March and April were the end of summer and I had loved
spending them up in the warm north. But I was about to make a pretty big change, and
not one that a lot of New Zealanders would have done. I knew this from the
strange looks I kept getting when I told people I was going to be spending May
and June down in Invercargill. Really really strange looks… generally followed
with questions like, “You do know that it is going to be winter while you are
there right?” And “Did you look at a map before you agreed to that housesit?”

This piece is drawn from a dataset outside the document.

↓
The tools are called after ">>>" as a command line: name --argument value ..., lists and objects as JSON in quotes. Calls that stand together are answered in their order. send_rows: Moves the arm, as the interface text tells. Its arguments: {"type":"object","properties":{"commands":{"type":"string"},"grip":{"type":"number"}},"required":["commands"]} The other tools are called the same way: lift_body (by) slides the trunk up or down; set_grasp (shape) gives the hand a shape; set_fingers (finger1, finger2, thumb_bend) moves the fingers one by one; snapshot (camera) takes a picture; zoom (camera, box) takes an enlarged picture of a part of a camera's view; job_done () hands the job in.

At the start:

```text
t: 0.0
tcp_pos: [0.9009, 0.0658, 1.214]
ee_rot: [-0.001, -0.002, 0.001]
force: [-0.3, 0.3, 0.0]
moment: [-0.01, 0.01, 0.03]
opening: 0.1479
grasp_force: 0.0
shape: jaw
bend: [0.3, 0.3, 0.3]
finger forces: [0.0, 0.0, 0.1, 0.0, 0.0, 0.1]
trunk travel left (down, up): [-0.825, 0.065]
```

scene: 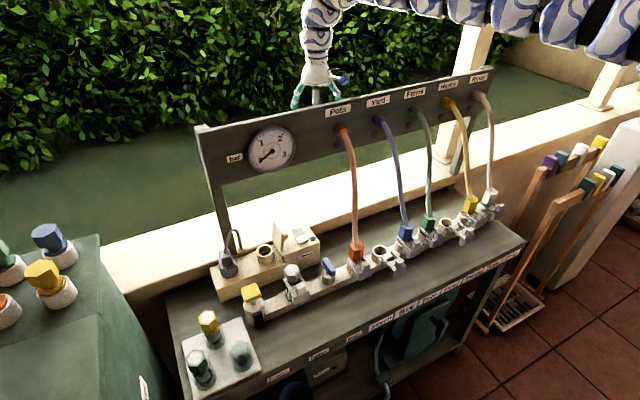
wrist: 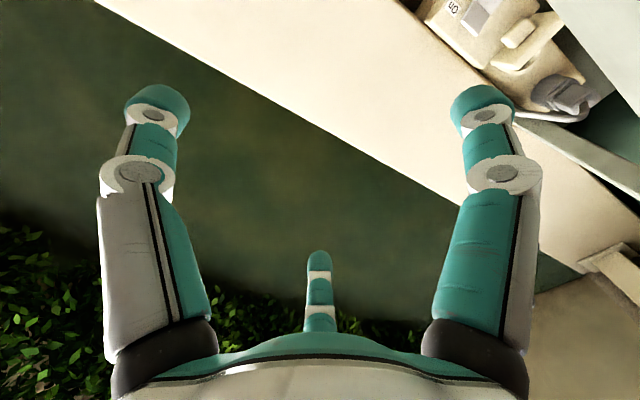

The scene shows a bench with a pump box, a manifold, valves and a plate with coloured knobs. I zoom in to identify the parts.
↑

Or “How much are they paying you?” I had to explain that before I had even
arrived in New Zealand I for some reason had decided that Stewart Island was a
place I had to visit. Invercargill was almost as close to the island as I could
get and when I saw the housesit listed there I jumped at the chance. It didn’t
hurt that it was a two month long housesit and that there were two cats to take
care of.
The first part of the trip was a bus down to Whangarei and luckily there were no road closures to delay us like when I had arrived. The trip was made rather interesting by a note passing local I met and ended up having dinner with while waiting for my night bus. We left Auckland at 7:30 and arrived in Wellington at the Railway Station at 6:30 in the morning. I can’t say I got a great amount of sleep but it wasn’t a bad way to cover a lot of ground and most of it was road I had already covered in my trip from Auckland to Palmerston North. As I was impatient for my morning coffee and my ferry ride over to the South Island I hauled my bags all the way over to the InterIslander terminal. That was a really long k! But thankfully I was able to check my luggage all the way through from Wellington’s ferry terminal to the rail station in Kaikoura. All that was left to do was enjoy crossing over.
The ferry ride takes about 3 hours but land is visible the entire time. The trip is 92 km by sea and starts in the Wellington Harbor. The trip then goes out into the Cook Strait.
The other company that provides ferry service across the Strait is Blue Bridge Ferries.
The second part of the trip was my favorite, the trip winds through the Tory Channel and into Queen Charlotte Sound.